*** DOCUMENT EXTRACT
The AIChE project requires that students create a chemically powered model car that can carry a certain weight (up to 500 ml of water) and travel a certain distance (between 50 and 100 feet) on a course laid out like a track and field event for javelin or a discus toss. Once the parameters for weight and distance are set, the teams must calibrate their chemical reactions so that the car stays within bounds and travels nearest to the finishing line without additional interference.

Tim Boire, Andrew Sharp, and Stephen Crimlisk test an early prototype of their mini methanol fueled racer that uses a proton exchange membrane to power the motor.

Tim Boire, Andrew Sharp, and Stephen Crimlisk test an early prototype of their mini methanol fueled racer that uses a proton exchange membrane to power the motor.

"You're supposed to have your car calibrated chemically to go that distance without any mechanical brakes or electrical timing devices. You can vary your flow rates, pressure, or concentration. We're looking to vary our volume," says Boire, who is also the vice president of the Tufts chapter of AIChE.

The Tufts AIChE team decided they would use methanol as their chemical of choice to fuel their mini racer. The model car runs well on the power of two AA batteries; but to use a chemical like methanol as the energy source, the team went with an off-the-shelf component fuel cell called a TekStak made by Parker Hannifin Corp.

The TekStak technology uses a proton exchange membrane (PEM) to use hydrogen ions stripped from methanol to power the car in what is called a direct-methanol fuel cell.
******
Set down the document extract as it stands from "The Tufts AIChE" to "direct-methanol fuel cell.", and nothing more.
*** PROVIDED DATA
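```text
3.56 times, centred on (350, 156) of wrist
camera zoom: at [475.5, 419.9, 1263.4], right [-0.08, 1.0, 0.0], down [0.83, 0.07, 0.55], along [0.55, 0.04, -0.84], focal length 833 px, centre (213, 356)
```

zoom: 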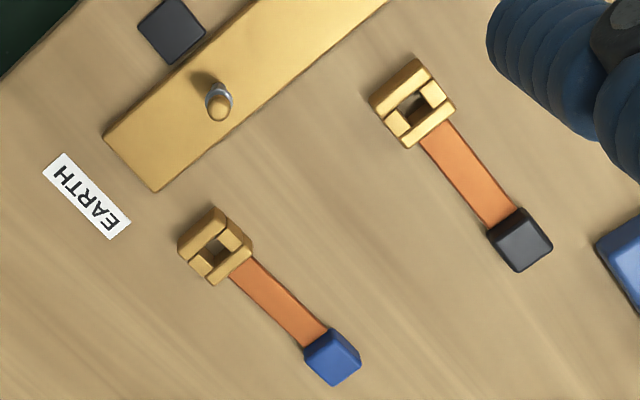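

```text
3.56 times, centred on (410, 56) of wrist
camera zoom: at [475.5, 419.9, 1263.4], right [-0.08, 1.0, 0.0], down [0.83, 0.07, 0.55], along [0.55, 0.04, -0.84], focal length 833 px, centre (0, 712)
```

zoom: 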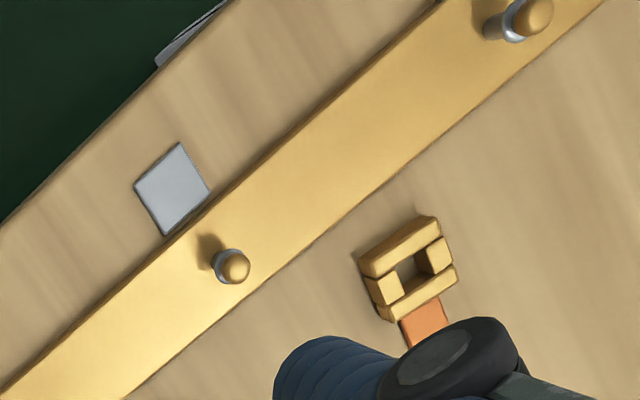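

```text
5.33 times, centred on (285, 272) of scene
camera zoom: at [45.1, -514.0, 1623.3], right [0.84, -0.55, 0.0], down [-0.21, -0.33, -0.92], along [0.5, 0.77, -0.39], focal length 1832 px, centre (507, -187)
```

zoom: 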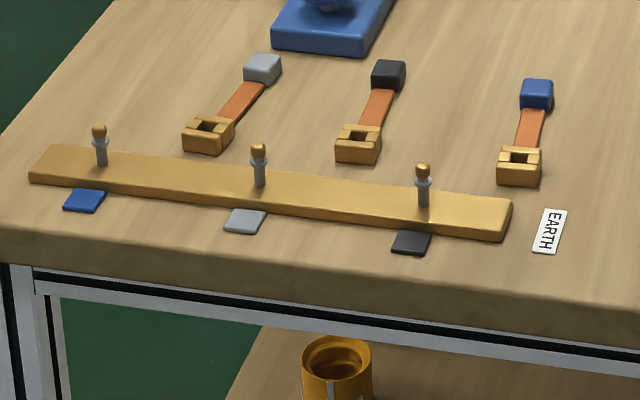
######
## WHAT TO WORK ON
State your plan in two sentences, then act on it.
******
## FULL ANSWER
The Tufts AIChE team decided they would use methanol as their chemical of choice to fuel their mini racer. The model car runs well on the power of two AA batteries; but to use a chemical like methanol as the energy source, the team went with an off-the-shelf component fuel cell called a TekStak made by Parker Hannifin Corp.

The TekStak technology uses a proton exchange membrane (PEM) to use hydrogen ions stripped from methanol to power the car in what is called a direct-methanol fuel cell.